> **Data segment**:
☆ ☆ ☆

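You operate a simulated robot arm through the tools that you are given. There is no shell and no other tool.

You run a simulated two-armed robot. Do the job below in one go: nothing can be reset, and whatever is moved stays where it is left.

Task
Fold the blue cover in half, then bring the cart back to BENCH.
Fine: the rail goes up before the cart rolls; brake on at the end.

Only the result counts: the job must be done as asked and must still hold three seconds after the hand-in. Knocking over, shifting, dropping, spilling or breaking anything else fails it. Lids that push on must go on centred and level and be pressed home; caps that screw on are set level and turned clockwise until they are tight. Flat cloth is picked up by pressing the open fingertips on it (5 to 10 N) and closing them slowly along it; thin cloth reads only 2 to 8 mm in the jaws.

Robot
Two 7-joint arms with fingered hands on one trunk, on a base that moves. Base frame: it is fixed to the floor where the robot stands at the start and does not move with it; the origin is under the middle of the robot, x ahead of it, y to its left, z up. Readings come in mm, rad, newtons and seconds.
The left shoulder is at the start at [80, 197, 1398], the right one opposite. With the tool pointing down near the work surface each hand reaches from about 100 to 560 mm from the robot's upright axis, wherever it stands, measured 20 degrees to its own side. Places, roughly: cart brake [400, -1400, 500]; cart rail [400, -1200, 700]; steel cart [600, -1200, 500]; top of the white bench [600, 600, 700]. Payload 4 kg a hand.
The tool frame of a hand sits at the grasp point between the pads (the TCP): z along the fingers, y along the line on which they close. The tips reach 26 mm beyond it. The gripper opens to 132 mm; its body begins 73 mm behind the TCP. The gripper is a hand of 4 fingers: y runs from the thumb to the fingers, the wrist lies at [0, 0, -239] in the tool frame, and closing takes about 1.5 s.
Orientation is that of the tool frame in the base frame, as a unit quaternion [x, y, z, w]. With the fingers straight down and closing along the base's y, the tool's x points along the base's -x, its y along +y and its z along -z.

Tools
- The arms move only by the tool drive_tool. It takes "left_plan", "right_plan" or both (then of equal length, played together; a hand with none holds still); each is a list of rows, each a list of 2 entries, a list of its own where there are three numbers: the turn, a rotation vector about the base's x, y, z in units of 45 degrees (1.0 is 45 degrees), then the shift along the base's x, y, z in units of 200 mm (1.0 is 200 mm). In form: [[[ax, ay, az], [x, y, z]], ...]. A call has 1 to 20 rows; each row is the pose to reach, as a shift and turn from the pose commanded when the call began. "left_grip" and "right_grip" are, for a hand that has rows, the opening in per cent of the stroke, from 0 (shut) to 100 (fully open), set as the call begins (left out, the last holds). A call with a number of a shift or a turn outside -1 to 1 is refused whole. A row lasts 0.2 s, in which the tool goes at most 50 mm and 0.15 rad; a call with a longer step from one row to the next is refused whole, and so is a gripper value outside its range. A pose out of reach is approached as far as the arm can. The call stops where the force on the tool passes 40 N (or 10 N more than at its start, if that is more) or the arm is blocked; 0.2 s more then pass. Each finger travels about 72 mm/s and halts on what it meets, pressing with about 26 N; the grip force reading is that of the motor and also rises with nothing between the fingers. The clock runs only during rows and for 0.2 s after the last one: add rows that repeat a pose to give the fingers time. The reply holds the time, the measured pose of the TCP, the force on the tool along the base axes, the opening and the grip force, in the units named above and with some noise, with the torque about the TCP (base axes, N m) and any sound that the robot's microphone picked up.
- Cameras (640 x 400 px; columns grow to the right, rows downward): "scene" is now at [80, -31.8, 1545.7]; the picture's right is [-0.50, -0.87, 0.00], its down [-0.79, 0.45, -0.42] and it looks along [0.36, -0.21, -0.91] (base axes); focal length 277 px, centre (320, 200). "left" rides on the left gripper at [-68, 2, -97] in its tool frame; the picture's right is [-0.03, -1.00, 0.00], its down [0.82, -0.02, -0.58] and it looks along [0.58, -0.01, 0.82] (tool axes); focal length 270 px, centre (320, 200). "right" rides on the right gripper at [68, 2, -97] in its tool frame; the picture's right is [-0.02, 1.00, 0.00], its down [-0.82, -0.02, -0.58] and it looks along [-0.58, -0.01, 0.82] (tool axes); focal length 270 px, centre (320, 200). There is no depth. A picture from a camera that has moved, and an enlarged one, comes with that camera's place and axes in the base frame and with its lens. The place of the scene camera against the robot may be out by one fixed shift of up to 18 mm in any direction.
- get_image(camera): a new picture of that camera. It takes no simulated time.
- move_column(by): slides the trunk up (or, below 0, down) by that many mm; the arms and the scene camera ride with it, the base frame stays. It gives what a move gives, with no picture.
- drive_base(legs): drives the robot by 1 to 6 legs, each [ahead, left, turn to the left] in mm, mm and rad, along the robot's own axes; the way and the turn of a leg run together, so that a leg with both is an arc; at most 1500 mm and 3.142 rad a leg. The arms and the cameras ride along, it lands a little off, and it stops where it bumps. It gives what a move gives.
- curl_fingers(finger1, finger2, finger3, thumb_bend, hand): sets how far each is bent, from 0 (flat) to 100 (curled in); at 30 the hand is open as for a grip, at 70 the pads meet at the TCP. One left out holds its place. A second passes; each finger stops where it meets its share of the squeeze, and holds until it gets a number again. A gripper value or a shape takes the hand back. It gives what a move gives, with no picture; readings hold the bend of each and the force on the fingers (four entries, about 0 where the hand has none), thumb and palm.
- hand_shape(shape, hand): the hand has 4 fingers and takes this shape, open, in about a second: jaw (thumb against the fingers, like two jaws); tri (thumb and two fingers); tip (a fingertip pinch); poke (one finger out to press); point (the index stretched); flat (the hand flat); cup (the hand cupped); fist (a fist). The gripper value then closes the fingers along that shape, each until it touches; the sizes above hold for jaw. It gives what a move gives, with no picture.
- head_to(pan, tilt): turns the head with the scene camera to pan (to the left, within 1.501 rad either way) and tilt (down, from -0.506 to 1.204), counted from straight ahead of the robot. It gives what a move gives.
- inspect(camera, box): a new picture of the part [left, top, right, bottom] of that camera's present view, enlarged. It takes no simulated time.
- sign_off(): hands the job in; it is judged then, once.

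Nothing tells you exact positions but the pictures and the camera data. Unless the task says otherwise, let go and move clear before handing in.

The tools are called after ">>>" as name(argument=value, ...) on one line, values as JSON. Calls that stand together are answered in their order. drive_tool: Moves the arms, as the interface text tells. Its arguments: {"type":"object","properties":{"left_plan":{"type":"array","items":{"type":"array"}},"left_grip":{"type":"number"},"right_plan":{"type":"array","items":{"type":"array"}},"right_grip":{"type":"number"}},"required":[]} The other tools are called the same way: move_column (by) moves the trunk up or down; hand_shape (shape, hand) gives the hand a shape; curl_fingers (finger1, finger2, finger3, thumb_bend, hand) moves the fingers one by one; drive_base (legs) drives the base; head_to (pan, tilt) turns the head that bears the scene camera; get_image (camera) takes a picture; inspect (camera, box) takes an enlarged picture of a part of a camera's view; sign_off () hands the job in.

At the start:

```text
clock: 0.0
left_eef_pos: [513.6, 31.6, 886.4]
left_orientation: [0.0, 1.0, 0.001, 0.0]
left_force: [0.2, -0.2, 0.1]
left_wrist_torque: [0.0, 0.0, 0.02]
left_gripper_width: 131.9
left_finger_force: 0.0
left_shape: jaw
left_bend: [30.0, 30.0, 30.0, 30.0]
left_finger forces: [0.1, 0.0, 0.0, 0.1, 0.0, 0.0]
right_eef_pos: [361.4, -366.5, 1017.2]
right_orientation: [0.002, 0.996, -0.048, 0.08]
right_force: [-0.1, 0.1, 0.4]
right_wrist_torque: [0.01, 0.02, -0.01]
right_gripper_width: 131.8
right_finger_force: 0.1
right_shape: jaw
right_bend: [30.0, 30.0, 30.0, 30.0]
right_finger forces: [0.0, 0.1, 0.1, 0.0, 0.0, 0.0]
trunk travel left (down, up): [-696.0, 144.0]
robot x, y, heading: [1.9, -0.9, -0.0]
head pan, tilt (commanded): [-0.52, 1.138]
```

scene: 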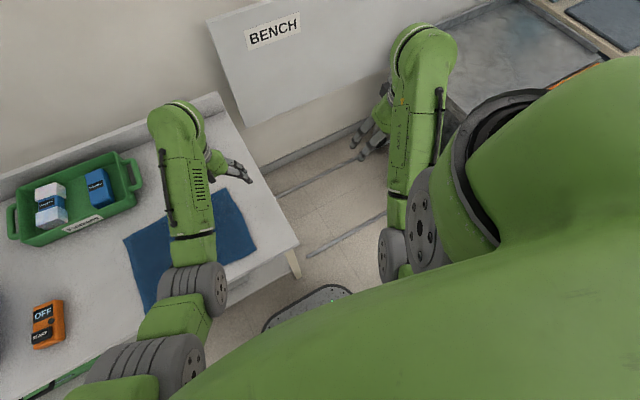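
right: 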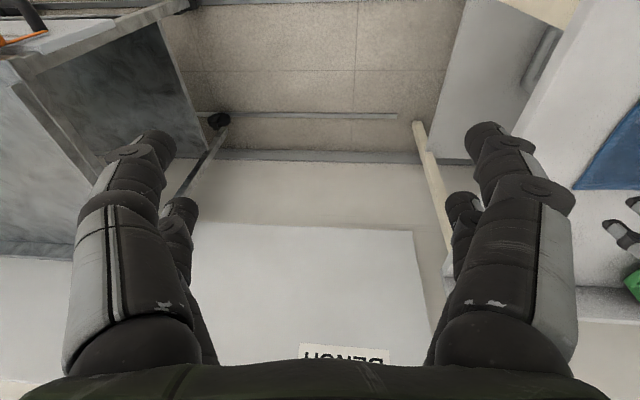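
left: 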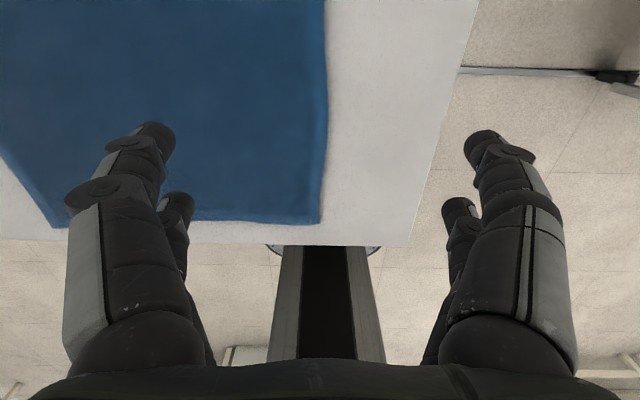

☆ ☆ ☆

> **Text block**:
2.3 Chemical Composition of the Samples and Their Structural-Adsorption Properties

X-ray fluorescence (XRF) analysis of the obtained powders was performed on X-Supreme 8000 (Oxford Instruments, China) in order to determine quantitative chemical composition of the samples.

The powder X-ray diffraction (PXRD) patterns of the composites were recorded on Ultima IV X-ray diffractometer (Rigaku, Japan) with Cu Kα radiation (40 kV, 30 mA) for identification of the crystal phase composition and determination of the crystallite size in the composites. The average crystallite size (D) of the present phases was calculated automatically by software package PDXL from PXRD data according to the Scherrer Eq. 1 [43] using line broadening measurements

$$D = K\lambda /\beta {\cos}\theta ,$$

(1)

where K is the Scherrer constant (particle shape factor taken as 0.89), λ is the X-ray wavelength (nm), β is the full width at half maximum height (radians) and θ is the diffraction angle.

The specific surface area (Brunauer–Emmett–Teller (BET) method [44]), specific pore volume and pore size distribution (Barrett-Joyner-Halenda (BJH) method) of the obtained samples were determined by nitrogen adsorption–desorption isotherms collected at 77 K using Nova 4200e gas sorption analyzer (Quantachrome®, USA).

☆ ☆ ☆

> **Written instruction**:
Show the exact text of the text block starting from "The specific surface" and stopping at the end of "analyzer (Quantachrome®, USA).".

> **Reply**:
The specific surface area (Brunauer–Emmett–Teller (BET) method [44]), specific pore volume and pore size distribution (Barrett-Joyner-Halenda (BJH) method) of the obtained samples were determined by nitrogen adsorption–desorption isotherms collected at 77 K using Nova 4200e gas sorption analyzer (Quantachrome®, USA).